### EXCERPT PROVIDED
Economists React to Fed

Tuesday, December 13, 2005 | 08:00 PM

WSJ 

The Federal Reserve, as expected raised interest rates for the 13th consecutive time Tuesday, lifting the federal-funds rate by a quarter percentage point to 4.25%. The central bank suggested it would raise rates again, but also hinted that it is less certain on its future rate actions than it has been in over a year. In the accompanying statement, the Fed said growth remained "solid", inflation excluding food and energy prices had "stayed relatively low," and inflation expectations were contained. But it also warned that the possibility of further erosion of spare productive capacity and high energy prices "have the potential to add to inflation pressures."

What do economists and other analysts make of the changes? Here's a sample of their commentary:

* * *

The Fed has finally taken the step that we have been pointing to for a while, in separating the two concepts of reaching neutrality and finishing the rate cycle. They kept "measured," as we thought they might, but now it refers to "some further measured policy firming" as opposed to removing accommodation at a measured rate. So, rather than being on automatic pilot in raising rates toward neutral, the FOMC now sees itself in the second stage of the rate hike cycle -- further moves will be perceived by Fed officials as taking policy toward a restrictive stance.

-- Stephen Stanley, RBS Greenwich Capital

* * *

The message from the FOMC appears to be that barring a major change in the tone of economic data, another 25bp tightening move will be implemented at Chairman Greenspan's last meeting on January 31. At that time, it is quite possible that the "measured phrase" will be jettisoned, leaving incoming Chairman Ben Bernanke with a clean slate for the next meeting on March 28. Our own view remains that the evidence concerning economic growth should be sufficiently strong in coming months to spur another three 25bp tightening moves, lifting the Fed funds target to 5.00% in the second quarter of the year. We think that growth will then be moderating sufficiently for the FOMC to cease tightening, even if core inflation drifts up mildly from its current levels.

-- Joshua Shapiro, Maria Fiorini Ramirez Inc.

* * *

The Fed announced: "Core inflation has stayed relatively low in recent months and longer-term inflation expectations remain contained." Quite frankly, we do not believe them. We know that beyond the rises in food and energy prices, nearly everything -- from healthcare to building materials to education costs to insurance to commodities -- costs more. And gold, the world's best inflation indicator, is well over $500 per ounce. Where ever we look, we see evidence that prices have limited stability and an upward bias.

-- Barry Ritholtz, Maxim Group

* * *

 

We do not see this statement as signaling that monetary policy is at neutral. The Fed continues to emphasize upside inflation risks and the potential need for further measured interest rate increases and we continue to look for three more rate hikes to take the funds rate to 5% by the middle of next year.

### SUPPLIED MATERIAL
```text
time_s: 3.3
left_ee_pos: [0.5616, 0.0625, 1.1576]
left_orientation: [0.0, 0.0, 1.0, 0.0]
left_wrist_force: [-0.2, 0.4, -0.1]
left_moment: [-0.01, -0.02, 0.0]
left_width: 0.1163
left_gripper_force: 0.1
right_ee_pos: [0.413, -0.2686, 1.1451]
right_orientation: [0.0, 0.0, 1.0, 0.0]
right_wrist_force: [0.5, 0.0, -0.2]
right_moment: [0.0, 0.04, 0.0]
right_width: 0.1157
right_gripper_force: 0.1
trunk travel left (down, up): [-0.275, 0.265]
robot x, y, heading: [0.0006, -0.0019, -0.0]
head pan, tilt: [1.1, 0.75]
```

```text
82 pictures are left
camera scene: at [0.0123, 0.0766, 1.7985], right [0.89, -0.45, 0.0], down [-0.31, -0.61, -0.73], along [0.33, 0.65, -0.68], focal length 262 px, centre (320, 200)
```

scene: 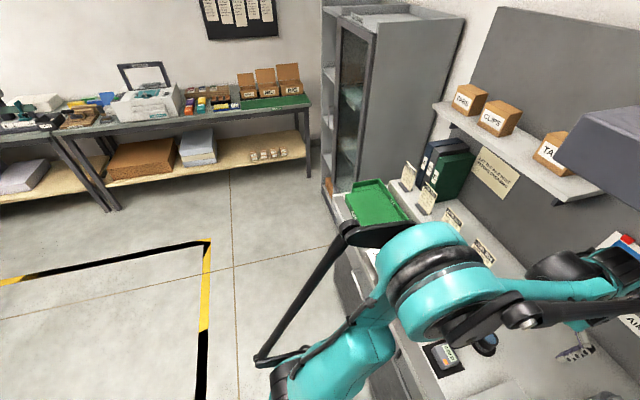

### YOUR INSTRUCTIONS
Take up the excerpt provided again after its last words.

### RESULT
-- John Ryding, Conrad DeQuadros, Elena Volovelsky, of Bear Stearns

* * *

We note that the Fed has begun to make explicit reference to "possible increases in resource utilization" -- Fedspeak for the declining unemployment rate -- as a driver of future core inflation, for the first time in this cycle. We think this is extremely important, because it signals that the labor market has now moved again to center-stage in the Fed's analysis and policy making process. The Fed is no longer dealing with shocks and their aftermath; the cycle is reasserting its primary role in determining policy.
-- Ian Shepherdson, High Frequency Economics

There was little news in this statement. The Fed continues to remain purposefully behind the inflation curve (willing to live with underlying commodity inflation as long as we see continued growth), trying to walk the tightrope of curtailing housing market speculation without squashing growth, hoping the powerful balance sheets of corporate America can offset any weakness from the consumer. Whether it can continue to play this tenuous game without causing a financial accident is still a big question, but thus far one has to say, "so far, so good," a phrase I would not have expected to now be uttering just a few short months ago.

-- Chip Hanlon, Delta Global Advisors

* * *

The Fed stated that "some further measured policy firming is likely to be needed to keep the risks … balanced." With this change in language, the Fed is acknowledging that that stance of monetary policy can no longer be described as accommodative. Borrowing rates have moved up sharply over the past year, credit spreads have increased, and the demand for consumer and mortgage credit has dropped sharply.

-- Brian Bethune, Global Insight

* * *

The Fed eliminated the phase "monetary policy accommodation." However, this does not mean that the Committee does believe that monetary policy is now neutral or restrictive." In particular, the Fed also said that "possible increases in resource utilization ... have the potential to add to inflation pressure." This is a clear reference to their view that the economy is still growing more quickly than the economy's potential, which suggests that the funds rate remains below its "neutral" level and, thus, is still providing stimulus to the economy.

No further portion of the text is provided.